§ **SOURCE DOCUMENT**
>>>>>
Today I finished Norwood, Charles Portis's first novel (1966). Previously, I've read True Grit and Masters of Atlantis, both very funny and odd books. Norwood is unpretentious and skillful, one character's jaunt from Ralph, Texas, to New York City and back again to Ralph. Much fun is had. Perhaps my favorite line described a woman wearing open-toed shoes that "exploded with toes."

Monday, May 18, 2009

Fly, my wingèd monkey! Fly!

"Helping Them Take the Old Man Down" submitted to F&SF.

Presently reading:
Geoff Dyer, Yoga for People Who Can't Be Bothered to Do It
Annie Liebovits, At Work
David Eagleman, Sum
Alberto Manguel, The Library at Night

Saturday, May 16, 2009

Finished and ready to send: "Helping Them Take the Old Man Down"

Begun, barely: "Bathrooms I Have Known"

Thursday, May 14, 2009

"A more complex ordering system appears in what is known as the largest encyclopedia ever printed: the Qinding Gujin Tushu Jicheng, or Great Illustrated Imperial Encyclopedia of Past and Present Times, of 1726, a gigantic biographical library divided into more than ten thousand sections. The work was attributed to Jiang Tingxi, a court proofreader who used wooden blocks with cut-out pictures and movable characters specially designed for the enterprise. Each section of the encyclopedia covers one specific realm of human concern, such as Science or Travel, and is divided into subsections containing biographical entries. The section on Human Relations, for instance, lists the biographies of thousands of men and women according to their occupation or position in society, among them sages, slaves, playboys, tyrants, doctors, calligraphers, supernatural beings, great drinkers, notable archers and widows who did not marry again."
—Manguel, The Library at Night, p. 49

Thursday, May 7, 2009

" . . . [M]y books know infinitely more than I do, and I'm grateful that they even tolerate my presence."
—Alberto Manguel, The Library at Night, p. 4

"'Why need I even speak of it, since it is imperishably held in the memory of all men?' wrote Athenaeus of Naucratis, barely a century and a half after [the library of Alexandria's] destruction."
The Library at Night, p. 27

[Athenaeus hadn't seen it, nor had anyone alive. He made it vivid through insistance, not recollection, like people's ideas of a better decade, a perfect past, a moment that wasn't.]

"In any of the pages in any of my books may lie a perfect account of my secret experience of the world."
The Library at Night, p. 29

Tuesday, May 5, 2009

"My Story of Us Looking for My Comic Strip, by Franklin James Nemeth" sent to GUD.

Monday, May 4, 2009

"Rufus T. Firefly was accordingly made president and at once began to rule in his characteristically flamboyant manner. Although Firefly was immediately popular with the people of Freedonia, his behaviour and attitude led to the resignation of some of his ministers.

"Nor was his appointment to the taste of neighbouring Sylvania or its ambassador Trentino. For some years Sylvania had been trying to subvert the economy and politics of Freedonia and Firefly's appointment was seen as an obstacle to these plans, as well as to Trentino's marrying Mrs. Teasdale, as Rufus T. Firefly had offered her a roofus over her head if she became his wife."
<<<<<
§ **DATA EXTRACT**
>>>>>
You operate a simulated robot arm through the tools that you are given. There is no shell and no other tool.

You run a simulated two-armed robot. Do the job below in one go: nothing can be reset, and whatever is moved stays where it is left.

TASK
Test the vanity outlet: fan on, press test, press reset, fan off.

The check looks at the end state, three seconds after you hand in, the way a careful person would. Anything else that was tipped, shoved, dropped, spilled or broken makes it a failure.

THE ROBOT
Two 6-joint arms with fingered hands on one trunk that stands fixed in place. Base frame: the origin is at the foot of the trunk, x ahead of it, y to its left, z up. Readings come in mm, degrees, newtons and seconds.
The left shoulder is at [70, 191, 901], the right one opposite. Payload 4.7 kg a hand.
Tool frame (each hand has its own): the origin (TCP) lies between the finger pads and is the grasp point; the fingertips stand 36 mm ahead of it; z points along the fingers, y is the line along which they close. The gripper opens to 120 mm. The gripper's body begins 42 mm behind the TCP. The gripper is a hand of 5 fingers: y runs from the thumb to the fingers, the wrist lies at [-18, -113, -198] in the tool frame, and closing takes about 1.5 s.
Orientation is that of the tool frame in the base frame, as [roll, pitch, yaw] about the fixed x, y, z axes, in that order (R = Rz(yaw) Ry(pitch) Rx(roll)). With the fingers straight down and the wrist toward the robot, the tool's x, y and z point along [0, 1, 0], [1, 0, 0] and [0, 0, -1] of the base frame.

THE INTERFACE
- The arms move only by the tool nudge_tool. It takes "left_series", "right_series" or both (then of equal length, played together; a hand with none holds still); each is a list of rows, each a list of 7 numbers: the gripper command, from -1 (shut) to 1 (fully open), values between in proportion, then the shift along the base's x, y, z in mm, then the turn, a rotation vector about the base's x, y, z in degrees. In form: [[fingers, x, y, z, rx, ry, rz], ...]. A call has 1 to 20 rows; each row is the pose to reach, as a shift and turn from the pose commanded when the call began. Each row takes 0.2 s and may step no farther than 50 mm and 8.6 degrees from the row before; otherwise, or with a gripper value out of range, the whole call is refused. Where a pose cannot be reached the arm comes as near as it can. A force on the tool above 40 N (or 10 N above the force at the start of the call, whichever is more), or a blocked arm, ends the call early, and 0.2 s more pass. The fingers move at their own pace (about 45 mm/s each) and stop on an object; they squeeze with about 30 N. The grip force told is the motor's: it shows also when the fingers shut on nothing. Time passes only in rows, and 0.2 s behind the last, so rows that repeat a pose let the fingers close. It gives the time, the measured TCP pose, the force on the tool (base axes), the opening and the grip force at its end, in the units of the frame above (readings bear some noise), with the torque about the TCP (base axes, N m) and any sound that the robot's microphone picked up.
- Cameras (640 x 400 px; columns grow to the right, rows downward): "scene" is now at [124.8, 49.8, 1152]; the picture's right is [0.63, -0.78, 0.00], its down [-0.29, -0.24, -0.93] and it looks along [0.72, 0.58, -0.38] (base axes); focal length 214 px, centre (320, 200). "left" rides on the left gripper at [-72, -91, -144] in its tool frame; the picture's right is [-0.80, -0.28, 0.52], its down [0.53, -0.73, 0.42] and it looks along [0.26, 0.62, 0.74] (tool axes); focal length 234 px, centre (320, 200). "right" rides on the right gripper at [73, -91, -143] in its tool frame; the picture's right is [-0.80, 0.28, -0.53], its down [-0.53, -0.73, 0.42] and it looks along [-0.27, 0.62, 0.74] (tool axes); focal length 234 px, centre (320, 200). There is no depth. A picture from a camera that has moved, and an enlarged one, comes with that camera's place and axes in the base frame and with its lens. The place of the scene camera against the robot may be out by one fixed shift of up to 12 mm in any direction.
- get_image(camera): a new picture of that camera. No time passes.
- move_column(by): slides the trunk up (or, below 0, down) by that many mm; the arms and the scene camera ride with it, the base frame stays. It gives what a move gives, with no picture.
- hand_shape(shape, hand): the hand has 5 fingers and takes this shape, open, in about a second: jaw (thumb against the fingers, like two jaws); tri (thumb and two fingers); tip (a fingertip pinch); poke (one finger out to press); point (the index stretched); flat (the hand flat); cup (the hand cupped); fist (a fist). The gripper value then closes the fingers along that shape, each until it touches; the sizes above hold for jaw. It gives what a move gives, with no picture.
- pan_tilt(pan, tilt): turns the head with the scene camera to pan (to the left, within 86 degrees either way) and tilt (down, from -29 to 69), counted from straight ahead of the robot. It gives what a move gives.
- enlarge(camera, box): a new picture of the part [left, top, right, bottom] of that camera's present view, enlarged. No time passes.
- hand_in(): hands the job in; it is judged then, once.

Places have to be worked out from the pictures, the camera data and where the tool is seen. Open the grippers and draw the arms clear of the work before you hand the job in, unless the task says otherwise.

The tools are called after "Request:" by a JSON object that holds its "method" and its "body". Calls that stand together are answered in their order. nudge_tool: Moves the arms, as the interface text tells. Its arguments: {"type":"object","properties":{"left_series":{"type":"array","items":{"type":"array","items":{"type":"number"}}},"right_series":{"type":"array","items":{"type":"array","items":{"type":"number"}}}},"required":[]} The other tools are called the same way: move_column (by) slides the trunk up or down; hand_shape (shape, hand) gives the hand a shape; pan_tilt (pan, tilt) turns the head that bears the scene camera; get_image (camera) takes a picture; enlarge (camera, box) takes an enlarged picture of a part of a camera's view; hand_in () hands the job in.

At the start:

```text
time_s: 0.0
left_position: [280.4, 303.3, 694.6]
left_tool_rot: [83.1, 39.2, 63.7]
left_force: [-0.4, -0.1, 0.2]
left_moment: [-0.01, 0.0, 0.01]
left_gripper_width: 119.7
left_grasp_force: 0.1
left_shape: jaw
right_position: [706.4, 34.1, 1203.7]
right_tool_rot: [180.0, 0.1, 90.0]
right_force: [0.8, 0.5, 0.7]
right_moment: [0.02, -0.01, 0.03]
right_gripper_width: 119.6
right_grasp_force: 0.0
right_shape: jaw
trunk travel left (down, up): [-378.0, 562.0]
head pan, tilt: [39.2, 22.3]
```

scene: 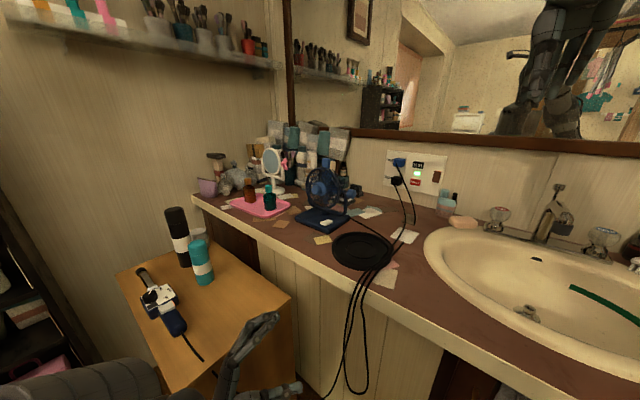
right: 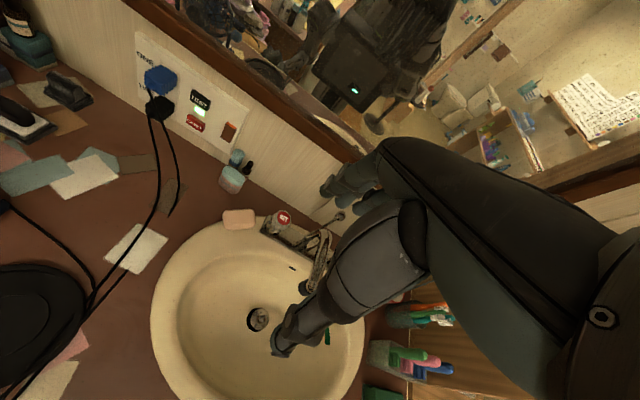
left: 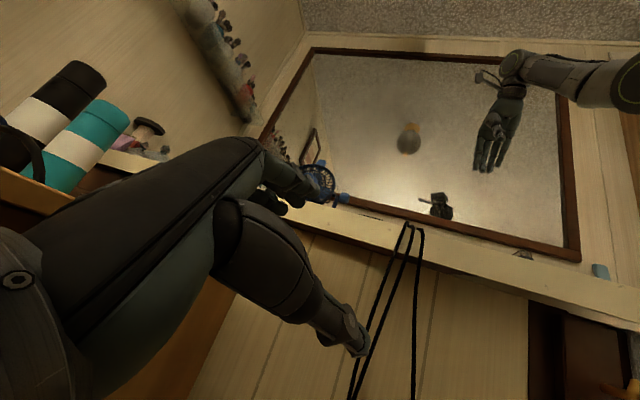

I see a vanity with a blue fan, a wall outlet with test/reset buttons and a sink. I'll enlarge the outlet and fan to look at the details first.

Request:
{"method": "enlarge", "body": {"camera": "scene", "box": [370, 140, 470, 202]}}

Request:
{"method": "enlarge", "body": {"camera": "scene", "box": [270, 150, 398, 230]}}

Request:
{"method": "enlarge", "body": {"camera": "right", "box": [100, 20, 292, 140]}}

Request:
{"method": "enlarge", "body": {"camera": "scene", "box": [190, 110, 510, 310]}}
<<<<<
§ **TASK TO COMPLETE**
How does the source document go on? Write the next part.

§ **TASK RESULT**
—"Freedonia," from The Dictionary of Imaginary Places, Alberto Manguel and Gianni Guadalupi


"I can't get the thumb tack in the wall. I've got the saddest life."
—Little Edie Beale, Grey Gardens (film)

"My body is a very precious place. It's concentrated ground."
—Big Edie Beale

"Everything's good that you didn't do."
—Big Edie Beale

When exactly does someone cross the line between viewing cat piss and feces as problematic and seeing it as part of what one expects in a household? For the Beales, when did raccoons tearing through the walls seem merely a natural event like wind? How could they not attach their feeding of the raccoons—Little Edie's moment of leaving the loaf of Wonder Bread sprinkled with cat chow—with the encroachment of the creatures into their living quarters? These are the questions I'm left with.
"Are You Looking At" sent to Virginia Quarterly Review.

Sunday, May 3, 2009

"Coleridge, it's often claimed, was the last person to have read everything. This voracious appetite for reading was matched, in his writing, by a chronic inability to finish anything. Walter Benjamin, an obsessive collector of books, thought that the most satisfying way to acquire volumes was to write them, but he, too, was able to bring only a few of his most cherished projects to anything like completion.

"It is a trait they share with Gedney. Although he reproached himself on occasions, for not making the best use of his time, this inability to bring any of his varied projects to completion was not the result of laziness but, paradoxically, of immersing himself so thoroughly in his work."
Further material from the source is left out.